The authors describe category three data as the “digital exhaust,” which is an offshoot of consumer data such as social media posts, geolocation, and internet browsing history. The last category, four, includes non-health-related data such as demographic data, employment status, zip code, and voter registration. Taken as a whole, all this data at an individual or population level can be insight-rich, but how much privacy is an individual afforded when considering the treasure trove of insights that lay at a savvy data cruncher’s fingertips?
The Health Insurance Portability and Accountability Act of 1996, also known as HIPPA, only provides protections for category one data, generated by the healthcare system so entities operating outside may not be accountable to the same standards. However, once health-related- data is collected by an entity covered by HIPPA, ALL that data is protected. To demonstrate the variation in approaches to data use, the authors analyzed ten apps; two of them containing information on women’s menstruation cycles found that user activities were transmitted to 70 different third party companies related to advertising and profiling that lacked explicit consumer consent. This trend of a lack of transparency in data use regarding consumer-generated activities has been shown in several studies of many app companies.
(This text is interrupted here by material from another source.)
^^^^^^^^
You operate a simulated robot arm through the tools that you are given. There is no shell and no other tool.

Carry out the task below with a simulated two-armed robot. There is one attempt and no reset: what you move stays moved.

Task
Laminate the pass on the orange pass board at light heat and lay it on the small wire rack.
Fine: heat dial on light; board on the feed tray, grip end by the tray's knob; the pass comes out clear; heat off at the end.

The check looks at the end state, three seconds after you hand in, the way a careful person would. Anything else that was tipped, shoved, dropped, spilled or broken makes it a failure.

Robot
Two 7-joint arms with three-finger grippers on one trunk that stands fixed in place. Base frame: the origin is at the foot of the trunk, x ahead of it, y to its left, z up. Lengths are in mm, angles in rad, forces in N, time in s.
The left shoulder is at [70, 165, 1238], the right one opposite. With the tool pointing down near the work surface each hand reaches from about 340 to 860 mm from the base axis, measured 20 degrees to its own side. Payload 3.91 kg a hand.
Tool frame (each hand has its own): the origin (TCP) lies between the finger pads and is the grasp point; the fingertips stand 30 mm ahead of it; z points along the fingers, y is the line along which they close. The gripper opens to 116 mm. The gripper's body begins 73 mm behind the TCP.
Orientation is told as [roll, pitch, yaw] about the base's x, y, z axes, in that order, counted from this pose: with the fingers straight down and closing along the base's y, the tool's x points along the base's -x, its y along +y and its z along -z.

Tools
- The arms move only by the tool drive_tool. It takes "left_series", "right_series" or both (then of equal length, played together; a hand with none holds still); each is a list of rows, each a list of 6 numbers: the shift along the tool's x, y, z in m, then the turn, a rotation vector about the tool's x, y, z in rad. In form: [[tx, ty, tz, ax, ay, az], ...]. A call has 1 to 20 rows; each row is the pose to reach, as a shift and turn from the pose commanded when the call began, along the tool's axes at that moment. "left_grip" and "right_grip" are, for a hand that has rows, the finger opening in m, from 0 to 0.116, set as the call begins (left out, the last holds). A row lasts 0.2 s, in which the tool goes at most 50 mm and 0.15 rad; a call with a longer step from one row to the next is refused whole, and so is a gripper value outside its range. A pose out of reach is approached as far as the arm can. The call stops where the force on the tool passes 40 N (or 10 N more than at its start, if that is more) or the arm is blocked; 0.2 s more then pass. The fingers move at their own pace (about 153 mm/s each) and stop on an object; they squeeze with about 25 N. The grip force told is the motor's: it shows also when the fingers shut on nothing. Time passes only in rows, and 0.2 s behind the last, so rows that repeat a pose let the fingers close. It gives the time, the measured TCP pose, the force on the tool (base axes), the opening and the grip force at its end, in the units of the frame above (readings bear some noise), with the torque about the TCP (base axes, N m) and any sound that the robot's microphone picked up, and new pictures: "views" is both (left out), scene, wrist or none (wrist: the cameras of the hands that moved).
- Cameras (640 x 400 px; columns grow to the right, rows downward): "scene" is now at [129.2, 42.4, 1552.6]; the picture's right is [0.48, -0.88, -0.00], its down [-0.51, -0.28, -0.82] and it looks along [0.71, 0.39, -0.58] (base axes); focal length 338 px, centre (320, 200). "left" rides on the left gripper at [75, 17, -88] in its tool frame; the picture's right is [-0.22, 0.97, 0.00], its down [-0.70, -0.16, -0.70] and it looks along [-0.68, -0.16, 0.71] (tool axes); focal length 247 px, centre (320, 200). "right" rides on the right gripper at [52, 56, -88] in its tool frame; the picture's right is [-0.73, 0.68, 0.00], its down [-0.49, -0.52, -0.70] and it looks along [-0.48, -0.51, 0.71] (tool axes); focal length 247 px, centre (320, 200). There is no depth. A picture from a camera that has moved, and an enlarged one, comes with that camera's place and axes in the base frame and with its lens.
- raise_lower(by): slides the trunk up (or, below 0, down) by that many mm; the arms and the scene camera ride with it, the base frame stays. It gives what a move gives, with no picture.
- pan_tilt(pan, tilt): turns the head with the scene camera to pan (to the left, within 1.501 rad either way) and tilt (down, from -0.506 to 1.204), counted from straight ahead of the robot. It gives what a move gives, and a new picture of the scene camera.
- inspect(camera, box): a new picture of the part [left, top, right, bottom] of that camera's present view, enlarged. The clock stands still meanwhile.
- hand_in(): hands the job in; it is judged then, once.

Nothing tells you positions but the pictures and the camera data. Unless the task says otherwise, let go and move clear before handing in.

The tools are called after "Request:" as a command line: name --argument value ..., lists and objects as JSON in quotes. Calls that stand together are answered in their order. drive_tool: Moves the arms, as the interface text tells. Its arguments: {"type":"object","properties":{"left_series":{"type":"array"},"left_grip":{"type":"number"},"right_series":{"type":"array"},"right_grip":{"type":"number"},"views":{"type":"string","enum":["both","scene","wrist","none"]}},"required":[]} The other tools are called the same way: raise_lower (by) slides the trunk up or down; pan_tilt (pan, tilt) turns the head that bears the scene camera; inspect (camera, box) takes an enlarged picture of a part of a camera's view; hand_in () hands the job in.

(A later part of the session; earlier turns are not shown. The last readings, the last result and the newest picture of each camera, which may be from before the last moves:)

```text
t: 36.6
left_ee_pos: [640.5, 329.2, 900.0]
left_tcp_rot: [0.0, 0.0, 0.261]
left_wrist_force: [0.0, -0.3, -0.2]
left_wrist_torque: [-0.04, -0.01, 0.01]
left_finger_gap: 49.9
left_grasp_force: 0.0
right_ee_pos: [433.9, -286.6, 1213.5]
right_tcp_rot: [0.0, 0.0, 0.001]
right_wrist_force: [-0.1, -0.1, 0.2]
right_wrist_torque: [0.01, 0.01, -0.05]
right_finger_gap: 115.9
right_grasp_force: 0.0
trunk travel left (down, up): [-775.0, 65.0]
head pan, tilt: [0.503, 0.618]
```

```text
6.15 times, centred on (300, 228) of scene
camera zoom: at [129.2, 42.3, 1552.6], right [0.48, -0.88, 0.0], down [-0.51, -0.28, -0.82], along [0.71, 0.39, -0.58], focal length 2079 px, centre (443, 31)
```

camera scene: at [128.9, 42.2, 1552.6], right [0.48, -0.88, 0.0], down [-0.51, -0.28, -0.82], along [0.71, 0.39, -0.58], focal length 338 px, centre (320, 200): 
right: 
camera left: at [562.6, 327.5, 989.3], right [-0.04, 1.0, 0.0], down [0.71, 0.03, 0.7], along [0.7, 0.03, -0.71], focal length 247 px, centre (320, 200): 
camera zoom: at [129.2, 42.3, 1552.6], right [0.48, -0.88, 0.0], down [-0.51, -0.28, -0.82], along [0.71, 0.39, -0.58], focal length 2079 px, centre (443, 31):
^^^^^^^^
This reality doesn’t inspire confidence for health systems that want to explore apps as a means of augmenting current care models and if this gap persists it will slow the adoption of digital health. Better data agreements and data stewardship are necessary.
While the 21st Cures Act is designed to create more open data sharing, health systems and EMR vendors have been critical of the lack of privacy provisions in sharing category one data with consumer-facing apps. Who is best positioned to inform a path forward? While many federal entities may need to collaborate on building a solution, the Federal Trade Commission (FTC) currently regulates companies’ health data use. Still, the authors suggest a more comprehensive set of guidance will be necessary. Several bills are being drafted to address privacy concerns. Are they relying too heavily upon consumers knowing what they are opting in or out of- we have all been through lengthly terms and conditions while onboarding on apps.
How are we to strike a balance between harmonizing data access with also maintaining privacy and transparency? Addressing this duality is a necessary next step, and the blueprint may be informed by existing frameworks like HIPPA and the FTC’s consumer privacy recommendations.
Consumers will require more choice and transparency to opt-in or out of specific data being collected and shared. Limits may also be necessary to avoid the “kitchen sink” consent process where a consumer does not get to chose what they want to share, rather an entity vacuums up all the data. Ethics boards and trusts may be necessary to ensure the data is being used appropriately, and as such, they can act as data custodians. The creation of better solutions for data breaches or harmful data use also needs to be developed when malicious use is detected, and appropriate deterrents should be formulated and acted upon.
A lot of work lays ahead to realize this vision of leveraging more comprehensive data use to support health and wellbeing. If digital health brings new models of care and more member-centered approaches, the “data use and privacy rubicon” will have to be traversed in the next few years. If data privacy and data use are not transparent, the most significant risk is the loss of consumer trust.